- **GIVEN INSTRUCTION**
Copy out all the entries exactly.
* BEGIN DATA FOR THE TASK *
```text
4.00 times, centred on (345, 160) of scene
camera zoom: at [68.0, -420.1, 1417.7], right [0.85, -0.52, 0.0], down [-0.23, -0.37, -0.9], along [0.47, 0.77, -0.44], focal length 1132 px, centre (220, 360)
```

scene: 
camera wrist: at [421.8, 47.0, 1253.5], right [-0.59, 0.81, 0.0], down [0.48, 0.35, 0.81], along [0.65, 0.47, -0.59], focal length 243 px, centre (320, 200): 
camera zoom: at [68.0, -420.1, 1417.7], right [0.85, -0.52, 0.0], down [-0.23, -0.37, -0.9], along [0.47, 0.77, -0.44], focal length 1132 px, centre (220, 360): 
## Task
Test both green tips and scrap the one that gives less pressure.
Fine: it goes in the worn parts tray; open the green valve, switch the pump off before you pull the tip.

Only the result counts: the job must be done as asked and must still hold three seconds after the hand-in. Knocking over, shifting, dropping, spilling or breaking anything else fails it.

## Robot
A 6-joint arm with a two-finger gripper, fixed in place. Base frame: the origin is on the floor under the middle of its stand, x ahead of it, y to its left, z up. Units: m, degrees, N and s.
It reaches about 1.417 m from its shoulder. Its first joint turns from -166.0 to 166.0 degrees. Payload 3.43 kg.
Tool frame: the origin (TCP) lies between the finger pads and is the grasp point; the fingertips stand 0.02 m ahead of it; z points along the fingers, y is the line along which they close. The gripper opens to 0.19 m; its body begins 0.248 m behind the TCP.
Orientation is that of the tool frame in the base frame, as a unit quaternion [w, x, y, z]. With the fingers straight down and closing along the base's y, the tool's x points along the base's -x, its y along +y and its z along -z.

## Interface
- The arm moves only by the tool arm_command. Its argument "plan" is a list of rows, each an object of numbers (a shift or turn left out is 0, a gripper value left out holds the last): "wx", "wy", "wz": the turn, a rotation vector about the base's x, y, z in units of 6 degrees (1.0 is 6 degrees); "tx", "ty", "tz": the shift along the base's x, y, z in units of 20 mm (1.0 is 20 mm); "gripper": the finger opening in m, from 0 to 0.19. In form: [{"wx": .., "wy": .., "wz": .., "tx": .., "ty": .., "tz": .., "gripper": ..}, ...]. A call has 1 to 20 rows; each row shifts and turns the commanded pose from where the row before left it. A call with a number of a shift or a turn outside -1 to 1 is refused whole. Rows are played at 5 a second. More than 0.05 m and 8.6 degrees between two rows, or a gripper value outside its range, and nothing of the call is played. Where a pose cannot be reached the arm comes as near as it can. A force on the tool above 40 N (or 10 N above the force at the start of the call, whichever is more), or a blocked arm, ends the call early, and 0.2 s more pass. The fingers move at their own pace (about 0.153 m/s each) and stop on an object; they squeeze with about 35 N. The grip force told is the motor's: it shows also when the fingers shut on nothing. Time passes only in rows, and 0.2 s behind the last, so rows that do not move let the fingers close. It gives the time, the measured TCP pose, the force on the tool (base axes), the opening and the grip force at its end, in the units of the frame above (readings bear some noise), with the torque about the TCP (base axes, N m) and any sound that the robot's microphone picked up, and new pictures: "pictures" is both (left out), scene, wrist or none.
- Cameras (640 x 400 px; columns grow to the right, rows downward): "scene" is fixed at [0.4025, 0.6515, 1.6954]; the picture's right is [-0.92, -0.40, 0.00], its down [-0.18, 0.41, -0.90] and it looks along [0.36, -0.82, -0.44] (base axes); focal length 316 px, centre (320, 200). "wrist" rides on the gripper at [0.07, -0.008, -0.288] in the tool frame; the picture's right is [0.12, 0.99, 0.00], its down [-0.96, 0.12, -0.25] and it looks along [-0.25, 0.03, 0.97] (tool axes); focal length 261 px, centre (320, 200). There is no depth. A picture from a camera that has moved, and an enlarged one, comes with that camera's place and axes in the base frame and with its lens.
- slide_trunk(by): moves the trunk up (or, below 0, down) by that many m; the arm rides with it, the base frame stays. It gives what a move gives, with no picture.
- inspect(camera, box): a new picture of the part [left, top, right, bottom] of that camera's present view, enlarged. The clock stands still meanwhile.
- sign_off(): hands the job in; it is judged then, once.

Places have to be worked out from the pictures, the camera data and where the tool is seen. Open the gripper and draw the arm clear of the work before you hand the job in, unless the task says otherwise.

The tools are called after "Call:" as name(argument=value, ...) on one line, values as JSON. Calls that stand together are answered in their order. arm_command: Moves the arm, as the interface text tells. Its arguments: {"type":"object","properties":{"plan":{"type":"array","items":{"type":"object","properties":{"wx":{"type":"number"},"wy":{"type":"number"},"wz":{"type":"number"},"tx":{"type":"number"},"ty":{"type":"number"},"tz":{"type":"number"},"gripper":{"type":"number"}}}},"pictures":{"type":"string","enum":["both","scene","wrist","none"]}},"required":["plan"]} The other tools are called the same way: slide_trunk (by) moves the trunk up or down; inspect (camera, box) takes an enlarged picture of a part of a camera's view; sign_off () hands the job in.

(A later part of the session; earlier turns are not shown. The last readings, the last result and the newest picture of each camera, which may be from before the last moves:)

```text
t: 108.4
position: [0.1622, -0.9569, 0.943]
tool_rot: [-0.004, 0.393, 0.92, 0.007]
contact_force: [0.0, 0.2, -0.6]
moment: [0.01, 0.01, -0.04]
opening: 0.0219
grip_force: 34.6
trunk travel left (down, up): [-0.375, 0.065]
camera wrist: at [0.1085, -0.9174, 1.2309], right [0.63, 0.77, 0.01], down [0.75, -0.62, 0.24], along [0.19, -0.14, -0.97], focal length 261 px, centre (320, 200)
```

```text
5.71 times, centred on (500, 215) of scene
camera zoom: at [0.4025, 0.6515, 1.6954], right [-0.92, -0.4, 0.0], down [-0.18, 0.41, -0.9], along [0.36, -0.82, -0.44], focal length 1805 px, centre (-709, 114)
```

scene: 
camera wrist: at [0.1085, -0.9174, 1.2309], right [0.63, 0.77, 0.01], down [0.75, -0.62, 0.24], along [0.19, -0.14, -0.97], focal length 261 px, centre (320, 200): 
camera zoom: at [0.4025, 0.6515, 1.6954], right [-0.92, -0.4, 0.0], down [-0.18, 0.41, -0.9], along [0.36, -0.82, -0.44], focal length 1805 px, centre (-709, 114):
* END DATA FOR THE TASK *
- **SOLVED PROBLEM**
```text
4.00 times, centred on (345, 160) of scene
camera zoom: at [68.0, -420.1, 1417.7], right [0.85, -0.52, 0.0], down [-0.23, -0.37, -0.9], along [0.47, 0.77, -0.44], focal length 1132 px, centre (220, 360)
```

scene: 
camera wrist: at [421.8, 47.0, 1253.5], right [-0.59, 0.81, 0.0], down [0.48, 0.35, 0.81], along [0.65, 0.47, -0.59], focal length 243 px, centre (320, 200): 
camera zoom: at [68.0, -420.1, 1417.7], right [0.85, -0.52, 0.0], down [-0.23, -0.37, -0.9], along [0.47, 0.77, -0.44], focal length 1132 px, centre (220, 360): 
## Task
Test both green tips and scrap the one that gives less pressure.
Fine: it goes in the worn parts tray; open the green valve, switch the pump off before you pull the tip.

Only the result counts: the job must be done as asked and must still hold three seconds after the hand-in. Knocking over, shifting, dropping, spilling or breaking anything else fails it.

## Robot
A 6-joint arm with a two-finger gripper, fixed in place. Base frame: the origin is on the floor under the middle of its stand, x ahead of it, y to its left, z up. Units: m, degrees, N and s.
It reaches about 1.417 m from its shoulder. Its first joint turns from -166.0 to 166.0 degrees. Payload 3.43 kg.
Tool frame: the origin (TCP) lies between the finger pads and is the grasp point; the fingertips stand 0.02 m ahead of it; z points along the fingers, y is the line along which they close. The gripper opens to 0.19 m; its body begins 0.248 m behind the TCP.
Orientation is that of the tool frame in the base frame, as a unit quaternion [w, x, y, z]. With the fingers straight down and closing along the base's y, the tool's x points along the base's -x, its y along +y and its z along -z.

## Interface
- The arm moves only by the tool arm_command. Its argument "plan" is a list of rows, each an object of numbers (a shift or turn left out is 0, a gripper value left out holds the last): "wx", "wy", "wz": the turn, a rotation vector about the base's x, y, z in units of 6 degrees (1.0 is 6 degrees); "tx", "ty", "tz": the shift along the base's x, y, z in units of 20 mm (1.0 is 20 mm); "gripper": the finger opening in m, from 0 to 0.19. In form: [{"wx": .., "wy": .., "wz": .., "tx": .., "ty": .., "tz": .., "gripper": ..}, ...]. A call has 1 to 20 rows; each row shifts and turns the commanded pose from where the row before left it. A call with a number of a shift or a turn outside -1 to 1 is refused whole. Rows are played at 5 a second. More than 0.05 m and 8.6 degrees between two rows, or a gripper value outside its range, and nothing of the call is played. Where a pose cannot be reached the arm comes as near as it can. A force on the tool above 40 N (or 10 N above the force at the start of the call, whichever is more), or a blocked arm, ends the call early, and 0.2 s more pass. The fingers move at their own pace (about 0.153 m/s each) and stop on an object; they squeeze with about 35 N. The grip force told is the motor's: it shows also when the fingers shut on nothing. Time passes only in rows, and 0.2 s behind the last, so rows that do not move let the fingers close. It gives the time, the measured TCP pose, the force on the tool (base axes), the opening and the grip force at its end, in the units of the frame above (readings bear some noise), with the torque about the TCP (base axes, N m) and any sound that the robot's microphone picked up, and new pictures: "pictures" is both (left out), scene, wrist or none.
- Cameras (640 x 400 px; columns grow to the right, rows downward): "scene" is fixed at [0.4025, 0.6515, 1.6954]; the picture's right is [-0.92, -0.40, 0.00], its down [-0.18, 0.41, -0.90] and it looks along [0.36, -0.82, -0.44] (base axes); focal length 316 px, centre (320, 200). "wrist" rides on the gripper at [0.07, -0.008, -0.288] in the tool frame; the picture's right is [0.12, 0.99, 0.00], its down [-0.96, 0.12, -0.25] and it looks along [-0.25, 0.03, 0.97] (tool axes); focal length 261 px, centre (320, 200). There is no depth. A picture from a camera that has moved, and an enlarged one, comes with that camera's place and axes in the base frame and with its lens.
- slide_trunk(by): moves the trunk up (or, below 0, down) by that many m; the arm rides with it, the base frame stays. It gives what a move gives, with no picture.
- inspect(camera, box): a new picture of the part [left, top, right, bottom] of that camera's present view, enlarged. The clock stands still meanwhile.
- sign_off(): hands the job in; it is judged then, once.

Places have to be worked out from the pictures, the camera data and where the tool is seen. Open the gripper and draw the arm clear of the work before you hand the job in, unless the task says otherwise.

The tools are called after "Call:" as name(argument=value, ...) on one line, values as JSON. Calls that stand together are answered in their order. arm_command: Moves the arm, as the interface text tells. Its arguments: {"type":"object","properties":{"plan":{"type":"array","items":{"type":"object","properties":{"wx":{"type":"number"},"wy":{"type":"number"},"wz":{"type":"number"},"tx":{"type":"number"},"ty":{"type":"number"},"tz":{"type":"number"},"gripper":{"type":"number"}}}},"pictures":{"type":"string","enum":["both","scene","wrist","none"]}},"required":["plan"]} The other tools are called the same way: slide_trunk (by) moves the trunk up or down; inspect (camera, box) takes an enlarged picture of a part of a camera's view; sign_off () hands the job in.

(A later part of the session; earlier turns are not shown. The last readings, the last result and the newest picture of each camera, which may be from before the last moves:)

```text
t: 108.4
position: [0.1622, -0.9569, 0.943]
tool_rot: [-0.004, 0.393, 0.92, 0.007]
contact_force: [0.0, 0.2, -0.6]
moment: [0.01, 0.01, -0.04]
opening: 0.0219
grip_force: 34.6
trunk travel left (down, up): [-0.375, 0.065]
camera wrist: at [0.1085, -0.9174, 1.2309], right [0.63, 0.77, 0.01], down [0.75, -0.62, 0.24], along [0.19, -0.14, -0.97], focal length 261 px, centre (320, 200)
```

```text
5.71 times, centred on (500, 215) of scene
camera zoom: at [0.4025, 0.6515, 1.6954], right [-0.92, -0.4, 0.0], down [-0.18, 0.41, -0.9], along [0.36, -0.82, -0.44], focal length 1805 px, centre (-709, 114)
```

scene: 
camera wrist: at [0.1085, -0.9174, 1.2309], right [0.63, 0.77, 0.01], down [0.75, -0.62, 0.24], along [0.19, -0.14, -0.97], focal length 261 px, centre (320, 200): 
camera zoom: at [0.4025, 0.6515, 1.6954], right [-0.92, -0.4, 0.0], down [-0.18, 0.41, -0.9], along [0.36, -0.82, -0.44], focal length 1805 px, centre (-709, 114):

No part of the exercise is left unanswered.